# [Work to do]
Retype the whole listing below, character for character.
# Start of Dataset extract
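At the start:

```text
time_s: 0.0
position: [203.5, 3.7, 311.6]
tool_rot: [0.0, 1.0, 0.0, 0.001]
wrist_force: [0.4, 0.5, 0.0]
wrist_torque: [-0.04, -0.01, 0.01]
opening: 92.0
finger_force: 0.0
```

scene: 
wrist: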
# End of Dataset extract
# [Result of this exercise]
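At the start:

```text
time_s: 0.0
position: [203.5, 3.7, 311.6]
tool_rot: [0.0, 1.0, 0.0, 0.001]
wrist_force: [0.4, 0.5, 0.0]
wrist_torque: [-0.04, -0.01, 0.01]
opening: 92.0
finger_force: 0.0
```

scene: 
wrist: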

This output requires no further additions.